• _What you need to do_
Omit all pictures, then retype the data exactly as given. Format the lines as a JSON array of strings and drop empty lines.

• _Collected data_
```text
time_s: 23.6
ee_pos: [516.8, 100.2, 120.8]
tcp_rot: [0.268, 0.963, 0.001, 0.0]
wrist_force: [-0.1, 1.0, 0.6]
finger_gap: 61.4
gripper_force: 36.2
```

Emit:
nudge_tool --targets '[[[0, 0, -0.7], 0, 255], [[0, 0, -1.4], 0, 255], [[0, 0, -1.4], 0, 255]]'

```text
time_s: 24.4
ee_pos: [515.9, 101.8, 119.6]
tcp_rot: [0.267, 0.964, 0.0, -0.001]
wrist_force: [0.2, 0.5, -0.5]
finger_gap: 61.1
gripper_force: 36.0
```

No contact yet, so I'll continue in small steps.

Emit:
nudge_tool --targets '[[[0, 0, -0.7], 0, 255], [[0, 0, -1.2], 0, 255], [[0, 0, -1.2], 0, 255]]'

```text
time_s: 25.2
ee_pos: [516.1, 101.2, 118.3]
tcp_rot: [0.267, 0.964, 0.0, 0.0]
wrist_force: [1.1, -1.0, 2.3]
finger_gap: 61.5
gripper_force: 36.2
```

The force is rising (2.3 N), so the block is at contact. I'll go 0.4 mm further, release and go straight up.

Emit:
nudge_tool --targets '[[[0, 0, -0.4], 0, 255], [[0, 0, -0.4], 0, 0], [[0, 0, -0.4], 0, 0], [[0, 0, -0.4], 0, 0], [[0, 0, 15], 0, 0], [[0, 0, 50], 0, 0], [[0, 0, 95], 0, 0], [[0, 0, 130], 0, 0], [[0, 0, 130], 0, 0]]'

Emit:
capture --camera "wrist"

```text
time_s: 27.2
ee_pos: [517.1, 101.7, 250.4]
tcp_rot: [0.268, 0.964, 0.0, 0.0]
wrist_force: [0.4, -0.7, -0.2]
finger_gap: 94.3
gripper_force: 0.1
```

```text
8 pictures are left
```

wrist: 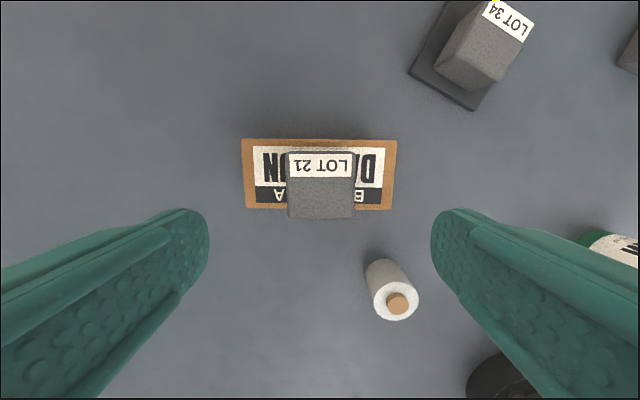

• _Correct answer_
[
  "```text",
  "time_s: 23.6",
  "ee_pos: [516.8, 100.2, 120.8]",
  "tcp_rot: [0.268, 0.963, 0.001, 0.0]",
  "wrist_force: [-0.1, 1.0, 0.6]",
  "finger_gap: 61.4",
  "gripper_force: 36.2",
  "```",
  "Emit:",
  "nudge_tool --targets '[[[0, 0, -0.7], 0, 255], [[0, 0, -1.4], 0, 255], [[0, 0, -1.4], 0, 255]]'",
  "```text",
  "time_s: 24.4",
  "ee_pos: [515.9, 101.8, 119.6]",
  "tcp_rot: [0.267, 0.964, 0.0, -0.001]",
  "wrist_force: [0.2, 0.5, -0.5]",
  "finger_gap: 61.1",
  "gripper_force: 36.0",
  "```",
  "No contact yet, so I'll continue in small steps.",
  "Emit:",
  "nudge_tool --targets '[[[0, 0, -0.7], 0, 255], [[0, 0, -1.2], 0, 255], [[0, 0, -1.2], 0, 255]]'",
  "```text",
  "time_s: 25.2",
  "ee_pos: [516.1, 101.2, 118.3]",
  "tcp_rot: [0.267, 0.964, 0.0, 0.0]",
  "wrist_force: [1.1, -1.0, 2.3]",
  "finger_gap: 61.5",
  "gripper_force: 36.2",
  "```",
  "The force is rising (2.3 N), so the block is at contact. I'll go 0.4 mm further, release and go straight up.",
  "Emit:",
  "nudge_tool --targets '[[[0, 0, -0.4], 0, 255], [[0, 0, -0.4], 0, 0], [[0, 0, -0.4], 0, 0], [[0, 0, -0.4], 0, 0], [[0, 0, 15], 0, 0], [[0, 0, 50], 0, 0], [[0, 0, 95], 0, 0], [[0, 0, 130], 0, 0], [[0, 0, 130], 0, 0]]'",
  "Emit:",
  "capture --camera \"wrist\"",
  "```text",
  "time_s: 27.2",
  "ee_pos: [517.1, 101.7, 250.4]",
  "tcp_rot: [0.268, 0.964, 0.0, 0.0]",
  "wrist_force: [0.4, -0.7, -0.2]",
  "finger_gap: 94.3",
  "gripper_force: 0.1",
  "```",
  "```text",
  "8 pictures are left",
  "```",
  "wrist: "
]